Organizar as contas

Planejamento sucessório além da conta conjunta: como organizar seu legado patrimonial

Planejamento sucessório não é um tema apenas para pessoas muito ricas, mas sim para qualquer família que deseja preservar patrimônio e reduzir conflitos


Estela Borgheri, colunista do Bora Investir

Estela Borgheri

Planejadora Financeira e co-fundadora da empresa Vínea Gestão de Capital, Estela é formada em Administração de Empresas e pós-graduada em Business Administration pelo Insper. Possui a certificação CFP® e é Consultora CVM


Se existe um tema que é mais tabu do que dinheiro é a morte.
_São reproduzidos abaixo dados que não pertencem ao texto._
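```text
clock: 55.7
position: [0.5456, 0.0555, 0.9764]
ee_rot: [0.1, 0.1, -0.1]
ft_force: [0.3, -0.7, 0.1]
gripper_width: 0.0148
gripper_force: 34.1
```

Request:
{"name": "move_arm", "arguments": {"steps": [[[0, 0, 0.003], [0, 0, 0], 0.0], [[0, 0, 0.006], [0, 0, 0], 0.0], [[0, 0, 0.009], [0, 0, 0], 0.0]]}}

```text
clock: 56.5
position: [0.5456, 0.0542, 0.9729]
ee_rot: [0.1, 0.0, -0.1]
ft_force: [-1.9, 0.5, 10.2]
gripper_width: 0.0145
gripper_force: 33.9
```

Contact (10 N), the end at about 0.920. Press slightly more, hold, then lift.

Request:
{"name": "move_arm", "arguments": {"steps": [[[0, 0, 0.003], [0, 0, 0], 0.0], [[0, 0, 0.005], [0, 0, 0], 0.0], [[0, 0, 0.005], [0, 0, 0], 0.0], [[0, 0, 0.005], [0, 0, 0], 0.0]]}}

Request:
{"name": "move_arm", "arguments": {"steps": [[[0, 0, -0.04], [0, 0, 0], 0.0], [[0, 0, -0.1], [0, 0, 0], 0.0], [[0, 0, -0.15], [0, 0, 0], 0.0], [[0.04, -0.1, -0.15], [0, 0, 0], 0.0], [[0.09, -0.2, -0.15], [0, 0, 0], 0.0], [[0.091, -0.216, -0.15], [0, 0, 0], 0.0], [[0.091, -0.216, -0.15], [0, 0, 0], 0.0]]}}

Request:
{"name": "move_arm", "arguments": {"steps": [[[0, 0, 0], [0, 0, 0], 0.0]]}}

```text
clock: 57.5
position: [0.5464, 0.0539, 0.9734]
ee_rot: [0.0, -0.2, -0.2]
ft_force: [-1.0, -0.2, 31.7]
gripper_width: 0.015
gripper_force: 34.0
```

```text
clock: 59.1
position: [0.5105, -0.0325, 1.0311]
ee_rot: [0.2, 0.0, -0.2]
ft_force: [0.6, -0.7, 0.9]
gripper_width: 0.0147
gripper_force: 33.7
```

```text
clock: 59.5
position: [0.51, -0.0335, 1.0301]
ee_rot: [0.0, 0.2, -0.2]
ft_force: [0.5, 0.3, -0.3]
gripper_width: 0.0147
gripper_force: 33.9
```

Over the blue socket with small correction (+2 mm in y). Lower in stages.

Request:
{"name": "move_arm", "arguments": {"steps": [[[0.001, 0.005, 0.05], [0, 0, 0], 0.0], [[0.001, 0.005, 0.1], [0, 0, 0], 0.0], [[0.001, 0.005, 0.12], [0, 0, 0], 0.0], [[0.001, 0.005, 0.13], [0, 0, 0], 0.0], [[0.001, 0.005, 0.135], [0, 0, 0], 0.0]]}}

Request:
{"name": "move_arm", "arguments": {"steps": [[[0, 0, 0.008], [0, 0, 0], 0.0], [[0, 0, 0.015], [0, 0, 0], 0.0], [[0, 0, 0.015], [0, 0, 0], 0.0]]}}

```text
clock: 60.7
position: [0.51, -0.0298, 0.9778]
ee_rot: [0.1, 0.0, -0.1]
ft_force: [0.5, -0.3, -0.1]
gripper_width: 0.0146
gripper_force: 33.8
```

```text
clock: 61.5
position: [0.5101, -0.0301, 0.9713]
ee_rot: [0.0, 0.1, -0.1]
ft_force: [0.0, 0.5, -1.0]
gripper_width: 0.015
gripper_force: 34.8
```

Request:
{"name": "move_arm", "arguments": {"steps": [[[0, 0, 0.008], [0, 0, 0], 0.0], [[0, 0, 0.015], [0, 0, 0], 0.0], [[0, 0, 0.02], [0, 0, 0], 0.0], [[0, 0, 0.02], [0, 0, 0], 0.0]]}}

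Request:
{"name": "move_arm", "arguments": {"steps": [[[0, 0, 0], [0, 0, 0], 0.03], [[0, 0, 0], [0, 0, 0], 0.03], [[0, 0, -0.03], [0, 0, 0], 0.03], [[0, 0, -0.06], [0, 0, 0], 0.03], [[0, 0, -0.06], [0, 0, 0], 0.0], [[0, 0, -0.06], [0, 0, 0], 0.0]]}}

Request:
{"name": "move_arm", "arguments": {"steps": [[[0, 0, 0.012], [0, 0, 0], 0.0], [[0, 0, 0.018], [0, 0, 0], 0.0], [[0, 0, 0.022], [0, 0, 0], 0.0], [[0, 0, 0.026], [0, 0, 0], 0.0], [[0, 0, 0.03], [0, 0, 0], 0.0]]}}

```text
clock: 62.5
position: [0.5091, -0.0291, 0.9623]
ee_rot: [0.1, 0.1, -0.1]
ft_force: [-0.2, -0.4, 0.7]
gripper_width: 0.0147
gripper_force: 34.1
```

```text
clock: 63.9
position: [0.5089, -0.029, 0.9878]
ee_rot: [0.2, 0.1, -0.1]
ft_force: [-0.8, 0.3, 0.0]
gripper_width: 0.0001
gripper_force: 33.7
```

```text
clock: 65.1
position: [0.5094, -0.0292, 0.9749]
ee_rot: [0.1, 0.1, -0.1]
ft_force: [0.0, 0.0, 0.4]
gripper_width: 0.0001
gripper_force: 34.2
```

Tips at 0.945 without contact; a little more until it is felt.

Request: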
Você deve estar pensando “Nossa, já começou pesando o tom!” Talvez. Mas a morte é a única certeza que temos nessa vida não é mesmo? É uma situação em que temos os dois maiores tabus ao mesmo tempo: morte e dinheiro. Quando uma pessoa da família vem a faltar (ou, como diz um grande amigo, é promovida ao andar de cima) além do impacto emocional, existe o impacto financeiro. E muitas vezes esse impacto financeiro, se não estruturado e planejado, pode vir a causar mais problemas ainda, nesse que é um dos piores momentos da vida de uma pessoa: a perda de um ente querido. Aí que entra o planejamento sucessório.
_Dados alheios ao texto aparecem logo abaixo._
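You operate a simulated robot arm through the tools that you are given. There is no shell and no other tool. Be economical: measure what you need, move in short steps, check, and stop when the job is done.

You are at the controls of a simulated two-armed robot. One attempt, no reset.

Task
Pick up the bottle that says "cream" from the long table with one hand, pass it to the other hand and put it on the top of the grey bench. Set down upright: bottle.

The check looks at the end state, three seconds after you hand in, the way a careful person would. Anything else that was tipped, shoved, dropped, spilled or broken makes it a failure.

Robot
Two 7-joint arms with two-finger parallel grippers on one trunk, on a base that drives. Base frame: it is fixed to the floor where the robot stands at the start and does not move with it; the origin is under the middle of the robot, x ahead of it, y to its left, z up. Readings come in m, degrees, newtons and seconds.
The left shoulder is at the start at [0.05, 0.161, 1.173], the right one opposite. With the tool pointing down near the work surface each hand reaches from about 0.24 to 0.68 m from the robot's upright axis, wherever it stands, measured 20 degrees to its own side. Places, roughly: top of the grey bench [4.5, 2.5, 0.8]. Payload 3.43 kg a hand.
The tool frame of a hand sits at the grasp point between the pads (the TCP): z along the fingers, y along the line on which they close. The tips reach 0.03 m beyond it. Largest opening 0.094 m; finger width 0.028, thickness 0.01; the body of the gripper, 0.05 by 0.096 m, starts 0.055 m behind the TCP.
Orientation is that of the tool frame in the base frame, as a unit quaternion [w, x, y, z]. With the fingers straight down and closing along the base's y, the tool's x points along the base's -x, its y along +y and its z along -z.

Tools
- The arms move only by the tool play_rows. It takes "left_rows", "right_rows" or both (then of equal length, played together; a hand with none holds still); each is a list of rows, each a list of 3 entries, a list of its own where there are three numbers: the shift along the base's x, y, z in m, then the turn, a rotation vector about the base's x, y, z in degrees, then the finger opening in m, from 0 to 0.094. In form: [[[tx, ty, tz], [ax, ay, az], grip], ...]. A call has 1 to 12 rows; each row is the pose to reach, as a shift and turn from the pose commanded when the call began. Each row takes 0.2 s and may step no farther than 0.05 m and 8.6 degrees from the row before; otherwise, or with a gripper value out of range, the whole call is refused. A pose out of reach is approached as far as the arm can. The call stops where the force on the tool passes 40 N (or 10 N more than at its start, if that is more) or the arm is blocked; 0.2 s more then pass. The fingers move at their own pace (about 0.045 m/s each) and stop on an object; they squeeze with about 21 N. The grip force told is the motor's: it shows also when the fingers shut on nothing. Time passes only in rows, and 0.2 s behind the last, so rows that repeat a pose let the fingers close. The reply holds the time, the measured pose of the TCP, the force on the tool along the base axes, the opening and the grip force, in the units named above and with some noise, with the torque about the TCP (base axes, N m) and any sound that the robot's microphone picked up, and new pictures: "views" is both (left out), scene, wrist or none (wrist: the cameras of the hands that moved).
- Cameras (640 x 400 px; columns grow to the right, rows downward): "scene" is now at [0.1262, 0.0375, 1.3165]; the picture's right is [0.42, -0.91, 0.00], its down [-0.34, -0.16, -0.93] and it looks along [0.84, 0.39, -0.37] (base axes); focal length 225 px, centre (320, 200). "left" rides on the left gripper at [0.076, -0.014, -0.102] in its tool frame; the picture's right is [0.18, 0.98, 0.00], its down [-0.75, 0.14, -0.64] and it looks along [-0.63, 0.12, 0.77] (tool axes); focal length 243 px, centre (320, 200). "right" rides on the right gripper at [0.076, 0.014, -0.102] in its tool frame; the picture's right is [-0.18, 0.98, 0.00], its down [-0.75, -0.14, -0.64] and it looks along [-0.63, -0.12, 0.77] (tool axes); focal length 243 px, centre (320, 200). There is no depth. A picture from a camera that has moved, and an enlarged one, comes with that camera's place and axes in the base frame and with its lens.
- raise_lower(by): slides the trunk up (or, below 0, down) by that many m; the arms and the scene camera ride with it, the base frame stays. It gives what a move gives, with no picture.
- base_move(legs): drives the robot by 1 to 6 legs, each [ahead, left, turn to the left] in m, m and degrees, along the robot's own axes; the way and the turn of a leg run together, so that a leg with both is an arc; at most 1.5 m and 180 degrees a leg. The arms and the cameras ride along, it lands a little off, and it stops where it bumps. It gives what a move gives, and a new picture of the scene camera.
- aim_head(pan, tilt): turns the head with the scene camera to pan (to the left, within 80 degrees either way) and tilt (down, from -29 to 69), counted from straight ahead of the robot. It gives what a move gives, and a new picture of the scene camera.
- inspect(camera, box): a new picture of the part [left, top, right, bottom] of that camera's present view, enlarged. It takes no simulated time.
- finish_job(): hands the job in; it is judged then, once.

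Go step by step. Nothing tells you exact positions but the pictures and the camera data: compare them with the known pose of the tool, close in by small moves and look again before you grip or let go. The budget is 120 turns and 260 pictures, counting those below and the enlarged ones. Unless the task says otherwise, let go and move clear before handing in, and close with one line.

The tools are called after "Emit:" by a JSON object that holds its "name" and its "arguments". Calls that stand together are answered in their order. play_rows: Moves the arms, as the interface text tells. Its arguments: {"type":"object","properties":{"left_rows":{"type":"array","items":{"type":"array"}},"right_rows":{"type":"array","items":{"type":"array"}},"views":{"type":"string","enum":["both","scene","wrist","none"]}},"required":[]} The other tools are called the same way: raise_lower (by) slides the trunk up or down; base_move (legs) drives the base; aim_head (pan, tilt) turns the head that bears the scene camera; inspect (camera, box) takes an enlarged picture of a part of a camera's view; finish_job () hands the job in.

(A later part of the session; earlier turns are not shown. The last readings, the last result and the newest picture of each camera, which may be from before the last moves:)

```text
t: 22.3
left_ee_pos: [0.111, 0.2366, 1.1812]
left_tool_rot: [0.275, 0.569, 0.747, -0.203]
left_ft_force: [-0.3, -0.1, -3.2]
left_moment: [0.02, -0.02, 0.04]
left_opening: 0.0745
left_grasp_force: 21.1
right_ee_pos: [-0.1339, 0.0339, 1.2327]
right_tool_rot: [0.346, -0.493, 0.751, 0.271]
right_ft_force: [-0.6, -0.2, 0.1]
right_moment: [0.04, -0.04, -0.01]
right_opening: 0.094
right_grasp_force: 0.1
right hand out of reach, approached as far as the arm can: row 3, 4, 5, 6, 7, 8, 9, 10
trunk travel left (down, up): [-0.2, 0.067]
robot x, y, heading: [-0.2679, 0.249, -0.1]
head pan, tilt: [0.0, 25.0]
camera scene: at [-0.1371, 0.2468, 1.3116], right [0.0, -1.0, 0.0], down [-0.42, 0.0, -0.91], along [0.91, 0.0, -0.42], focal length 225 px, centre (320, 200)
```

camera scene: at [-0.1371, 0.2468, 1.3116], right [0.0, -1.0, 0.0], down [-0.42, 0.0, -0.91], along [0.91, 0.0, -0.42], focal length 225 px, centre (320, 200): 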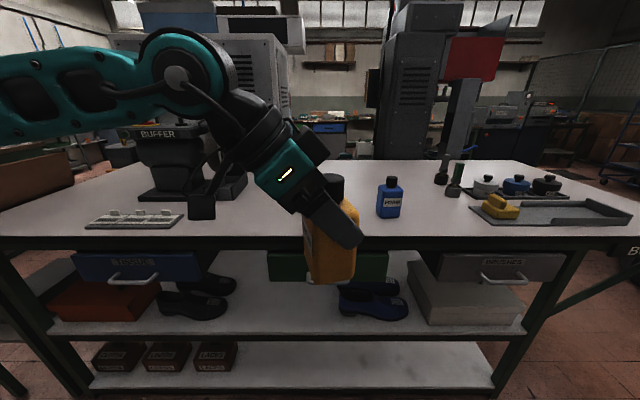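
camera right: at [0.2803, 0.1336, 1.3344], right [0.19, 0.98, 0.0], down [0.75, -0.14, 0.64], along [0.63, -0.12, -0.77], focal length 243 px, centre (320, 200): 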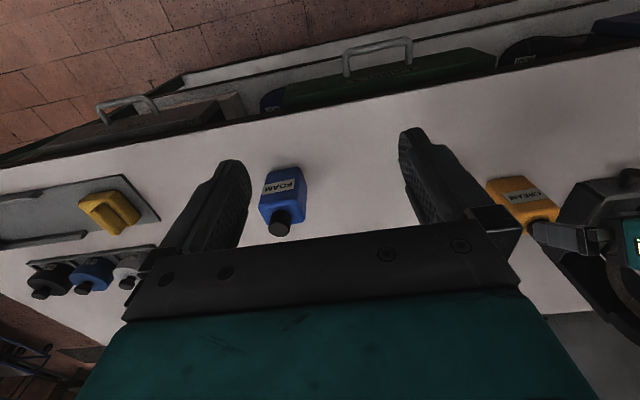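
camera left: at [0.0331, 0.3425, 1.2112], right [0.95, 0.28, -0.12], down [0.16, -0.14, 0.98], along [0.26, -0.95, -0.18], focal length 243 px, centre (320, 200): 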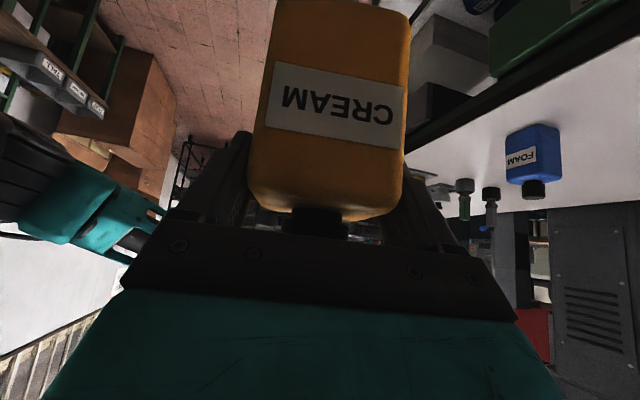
Dias atrás eu estava em um evento para mulheres investidoras e esse tema foi abordado. Uma das painelistas comentou que perdeu o marido de repente (ele teve um AVC) e não sabia nem por onde começar. Ao ligar para o banco, sentiu uma impessoalidade e frieza enormes, era muita burocracia. Depois, investigando, descobriu que o marido tinha aberto uma offshore, que é uma estrutura de investimentos (uma empresa) em outra jurisdição, no exterior. Enfim, o caos se instaurou. Ela não pode nem viver o luto em meio a tanto desgaste com a burocracia e trâmites do inventário.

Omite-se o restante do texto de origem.